Las momias se llevan mal con la alegría, porque se llevan mal con los jóvenes. Jodida cosa, ser joven en Uruguay. ¿Cuántos jóvenes abandonan, cada día, este país de viejos? La cifra exacta no se conoce. Cincuenta, cien, quién sabe. La economía les niega trabajo y los echa, la policía los apalea, el sistema educativo no los escucha, los políticos los ignoran.
Un vigilante electrónico se ocupa de ellos desde la infancia. En el programa infantil más popular de la televisión, hay un robot, Ultratón, que denuncia a los niños que se han portado mal. Los padres le escriben cartas de queja y Ultratón señala públicamente al que se hace pichí en la cama, al que dice malas palabras, al que se niega a dejar el chupete, y a todos los malos uruguayitos que no obedecen.

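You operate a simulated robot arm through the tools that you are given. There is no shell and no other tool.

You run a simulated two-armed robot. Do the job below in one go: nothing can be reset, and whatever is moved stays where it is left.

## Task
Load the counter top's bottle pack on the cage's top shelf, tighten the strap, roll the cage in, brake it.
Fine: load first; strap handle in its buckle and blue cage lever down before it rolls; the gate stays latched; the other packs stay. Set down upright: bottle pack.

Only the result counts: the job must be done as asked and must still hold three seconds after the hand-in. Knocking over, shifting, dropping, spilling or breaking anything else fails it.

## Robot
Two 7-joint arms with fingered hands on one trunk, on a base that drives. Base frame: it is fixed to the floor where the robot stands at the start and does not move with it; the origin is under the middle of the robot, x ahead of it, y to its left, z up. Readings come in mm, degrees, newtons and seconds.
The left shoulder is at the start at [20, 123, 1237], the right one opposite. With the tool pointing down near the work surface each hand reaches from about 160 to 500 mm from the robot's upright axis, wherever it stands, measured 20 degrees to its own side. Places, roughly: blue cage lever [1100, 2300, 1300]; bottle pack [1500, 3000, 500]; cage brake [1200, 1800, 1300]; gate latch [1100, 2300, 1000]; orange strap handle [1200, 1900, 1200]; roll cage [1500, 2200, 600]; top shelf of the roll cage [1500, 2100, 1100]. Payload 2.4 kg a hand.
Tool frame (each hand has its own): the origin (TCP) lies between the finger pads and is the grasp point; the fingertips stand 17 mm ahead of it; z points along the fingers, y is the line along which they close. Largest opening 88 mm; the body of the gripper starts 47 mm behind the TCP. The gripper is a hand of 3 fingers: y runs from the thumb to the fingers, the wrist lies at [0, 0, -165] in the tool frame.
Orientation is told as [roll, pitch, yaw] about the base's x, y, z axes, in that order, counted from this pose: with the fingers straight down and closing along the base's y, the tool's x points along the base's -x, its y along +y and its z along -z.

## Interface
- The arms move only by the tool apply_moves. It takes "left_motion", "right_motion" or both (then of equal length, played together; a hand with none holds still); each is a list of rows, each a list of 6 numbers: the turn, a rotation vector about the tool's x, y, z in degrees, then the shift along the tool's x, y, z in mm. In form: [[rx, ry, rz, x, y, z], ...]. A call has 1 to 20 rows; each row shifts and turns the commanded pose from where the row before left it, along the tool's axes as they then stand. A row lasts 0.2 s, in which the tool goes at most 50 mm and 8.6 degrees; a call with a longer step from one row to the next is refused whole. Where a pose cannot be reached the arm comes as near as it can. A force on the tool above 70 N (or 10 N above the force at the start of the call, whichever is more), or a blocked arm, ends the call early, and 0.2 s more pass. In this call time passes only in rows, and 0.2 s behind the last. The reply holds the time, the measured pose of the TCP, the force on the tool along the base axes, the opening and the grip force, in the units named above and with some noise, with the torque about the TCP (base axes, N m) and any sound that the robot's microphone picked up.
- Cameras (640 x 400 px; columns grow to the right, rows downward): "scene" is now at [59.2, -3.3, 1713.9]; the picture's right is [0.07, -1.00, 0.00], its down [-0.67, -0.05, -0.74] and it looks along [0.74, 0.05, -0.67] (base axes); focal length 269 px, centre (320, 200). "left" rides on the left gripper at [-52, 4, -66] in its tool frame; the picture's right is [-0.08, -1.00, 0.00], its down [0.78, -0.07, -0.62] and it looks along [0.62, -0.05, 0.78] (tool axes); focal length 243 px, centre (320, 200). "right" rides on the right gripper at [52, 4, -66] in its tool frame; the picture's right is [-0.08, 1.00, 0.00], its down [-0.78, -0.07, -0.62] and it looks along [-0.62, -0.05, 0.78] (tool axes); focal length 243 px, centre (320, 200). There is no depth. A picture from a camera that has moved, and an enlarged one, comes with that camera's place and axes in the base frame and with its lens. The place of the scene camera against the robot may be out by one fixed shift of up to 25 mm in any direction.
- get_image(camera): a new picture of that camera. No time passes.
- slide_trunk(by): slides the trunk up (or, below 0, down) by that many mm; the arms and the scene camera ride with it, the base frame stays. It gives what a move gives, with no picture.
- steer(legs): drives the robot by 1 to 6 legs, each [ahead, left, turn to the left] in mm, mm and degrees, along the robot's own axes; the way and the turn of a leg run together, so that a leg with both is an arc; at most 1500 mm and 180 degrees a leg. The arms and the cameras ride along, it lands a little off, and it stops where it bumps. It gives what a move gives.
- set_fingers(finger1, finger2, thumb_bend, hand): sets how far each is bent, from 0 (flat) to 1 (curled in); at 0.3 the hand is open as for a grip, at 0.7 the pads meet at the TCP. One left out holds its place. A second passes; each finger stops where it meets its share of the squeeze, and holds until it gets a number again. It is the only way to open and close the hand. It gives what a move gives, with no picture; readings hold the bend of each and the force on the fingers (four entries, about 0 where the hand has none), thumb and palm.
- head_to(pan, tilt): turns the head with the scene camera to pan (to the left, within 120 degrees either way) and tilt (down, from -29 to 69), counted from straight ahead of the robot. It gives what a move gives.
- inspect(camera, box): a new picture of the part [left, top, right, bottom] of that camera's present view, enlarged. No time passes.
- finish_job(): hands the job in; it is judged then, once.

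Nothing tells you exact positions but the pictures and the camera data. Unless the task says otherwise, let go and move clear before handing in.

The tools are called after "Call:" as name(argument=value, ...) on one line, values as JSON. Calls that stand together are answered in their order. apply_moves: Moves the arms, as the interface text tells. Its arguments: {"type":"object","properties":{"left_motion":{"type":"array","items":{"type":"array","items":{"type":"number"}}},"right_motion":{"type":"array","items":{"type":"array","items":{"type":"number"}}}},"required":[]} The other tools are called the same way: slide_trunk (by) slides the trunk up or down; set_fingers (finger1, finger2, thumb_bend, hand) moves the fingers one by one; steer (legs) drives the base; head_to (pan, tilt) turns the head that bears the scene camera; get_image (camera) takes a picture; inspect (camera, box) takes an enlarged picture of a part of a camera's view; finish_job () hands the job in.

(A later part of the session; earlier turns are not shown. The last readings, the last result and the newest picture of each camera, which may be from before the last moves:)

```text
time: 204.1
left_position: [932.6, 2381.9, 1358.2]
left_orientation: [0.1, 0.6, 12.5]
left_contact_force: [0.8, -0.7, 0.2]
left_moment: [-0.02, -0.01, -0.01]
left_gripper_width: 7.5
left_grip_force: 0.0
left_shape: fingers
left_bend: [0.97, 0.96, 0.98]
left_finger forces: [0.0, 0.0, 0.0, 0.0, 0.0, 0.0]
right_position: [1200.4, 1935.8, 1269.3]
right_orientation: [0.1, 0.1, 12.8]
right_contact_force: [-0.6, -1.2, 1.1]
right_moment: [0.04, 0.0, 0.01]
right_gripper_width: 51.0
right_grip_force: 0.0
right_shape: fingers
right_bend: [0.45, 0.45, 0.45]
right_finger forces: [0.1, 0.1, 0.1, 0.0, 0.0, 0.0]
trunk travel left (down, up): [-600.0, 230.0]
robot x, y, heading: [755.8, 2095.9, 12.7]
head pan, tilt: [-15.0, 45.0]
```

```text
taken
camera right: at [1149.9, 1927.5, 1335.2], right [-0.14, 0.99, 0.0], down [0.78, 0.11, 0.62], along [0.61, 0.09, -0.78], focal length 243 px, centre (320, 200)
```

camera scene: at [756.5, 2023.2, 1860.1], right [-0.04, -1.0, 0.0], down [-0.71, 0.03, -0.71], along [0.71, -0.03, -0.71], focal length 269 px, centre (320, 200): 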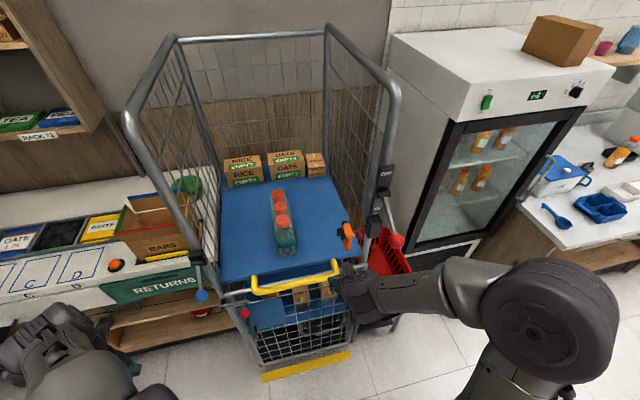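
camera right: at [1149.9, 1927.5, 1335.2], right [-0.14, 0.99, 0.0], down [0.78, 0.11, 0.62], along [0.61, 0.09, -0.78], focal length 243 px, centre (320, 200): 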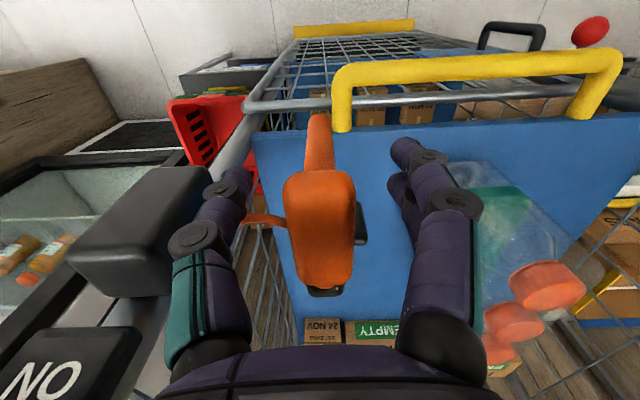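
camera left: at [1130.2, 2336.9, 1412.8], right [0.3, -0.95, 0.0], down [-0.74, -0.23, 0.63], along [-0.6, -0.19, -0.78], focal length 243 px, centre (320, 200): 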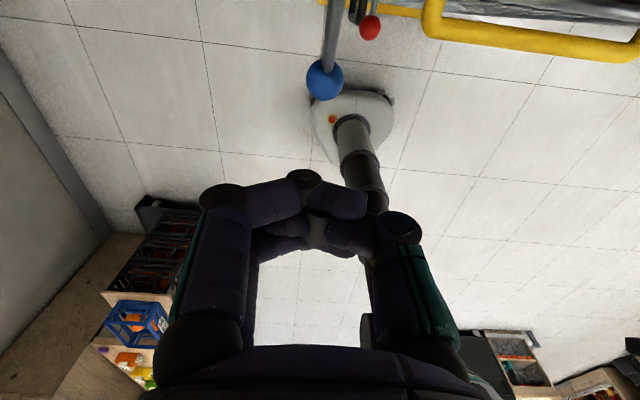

6) Por el anticuado, y quizás ridículo, sentido del honor
El poder militar no se nota, ahora, a simple vista. Un gobierno paralítico y una izquierda que se muerde la cola, ocupada en sus líos internos, han hecho posible el aparente eclipse. Pero los uruguayos trabajamos para quienes nos vigilan. Militares y policías devoran el presupuesto nacional. La Universidad, la única que hay, recibe veinte veces menos que ellos: la Biblioteca Nacional está a oscuras desde hace 6 meses, porque no hay dinero para arreglar la luz, y la Biblioteca Pedagógica dispone de doscientos dólares por año para comprar libros a los educadores.
El Uruguay tiene una larga tradición civilista. Los doce años de dictadura militar no hicieron más que confirmarla. Con los dientes apretados, el país resistió. Quienes ahora lo queremos verde, creemos que merece algo mejor que una democracia vigilada, donde el poder militar, enmascarado, se ocupa de que nadie se salga de la raya. Y creemos que merece algo mejor que una economía cada vez menos democrática, que enriquece a los ricos y empobrece a los pobres.

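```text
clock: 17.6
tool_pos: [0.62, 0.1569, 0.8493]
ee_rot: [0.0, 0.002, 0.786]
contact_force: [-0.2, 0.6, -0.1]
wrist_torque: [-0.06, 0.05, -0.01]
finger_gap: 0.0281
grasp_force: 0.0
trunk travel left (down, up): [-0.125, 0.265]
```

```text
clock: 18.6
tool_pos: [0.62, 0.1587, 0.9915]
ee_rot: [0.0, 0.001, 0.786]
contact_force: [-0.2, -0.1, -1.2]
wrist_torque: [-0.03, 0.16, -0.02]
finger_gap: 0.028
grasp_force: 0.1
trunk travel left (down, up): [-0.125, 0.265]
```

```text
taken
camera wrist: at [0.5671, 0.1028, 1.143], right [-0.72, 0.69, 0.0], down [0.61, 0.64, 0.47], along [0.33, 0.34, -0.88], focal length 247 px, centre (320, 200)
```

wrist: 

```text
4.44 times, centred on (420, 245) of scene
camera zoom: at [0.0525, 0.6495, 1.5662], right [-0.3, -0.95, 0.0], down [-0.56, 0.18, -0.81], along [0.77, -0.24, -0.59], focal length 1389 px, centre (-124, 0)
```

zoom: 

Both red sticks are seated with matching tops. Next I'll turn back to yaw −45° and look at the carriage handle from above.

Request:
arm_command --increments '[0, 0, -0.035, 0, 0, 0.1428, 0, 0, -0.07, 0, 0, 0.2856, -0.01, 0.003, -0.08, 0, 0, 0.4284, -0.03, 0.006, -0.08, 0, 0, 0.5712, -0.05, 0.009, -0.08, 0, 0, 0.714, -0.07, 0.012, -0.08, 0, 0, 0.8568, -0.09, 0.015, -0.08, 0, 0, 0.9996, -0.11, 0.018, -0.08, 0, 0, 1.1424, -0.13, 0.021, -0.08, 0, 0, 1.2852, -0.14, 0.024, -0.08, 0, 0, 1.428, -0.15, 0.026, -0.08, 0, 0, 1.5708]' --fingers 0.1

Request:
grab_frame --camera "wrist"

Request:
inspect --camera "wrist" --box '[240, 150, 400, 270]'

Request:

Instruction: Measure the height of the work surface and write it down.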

El plebiscito no es fácil. No votan los que están fuera del país, que son muchos, quién sabe cuántos, quizás medio millón de uruguayos corridos por la falta de trabajo y de destino; y en cambio votan, dentro del país, los indiferentes que no se tomarían la molestia si el voto no fuera obligatorio.
Yo no sé si el voto verde ganará. Al fin y al cabo, Uruguay forma parte de una región del mundo, América Latina, que tiene la costumbre de trabajar por su propia perdición. Pero, en todo caso, estoy seguro de que no ha sido en vano la larga campaña contra esta ley que llama paz a la humillación nacional. El país ha confirmado que están vivas las energías de su propia dignidad y que el viejo y querido sentido del honor, que tan fuera de moda está en el mundo, sigue siendo nuestra más porfiada manía colectiva. El país verde no nace de una victoria, ni muere cuando pierde. Por eso vale la pena.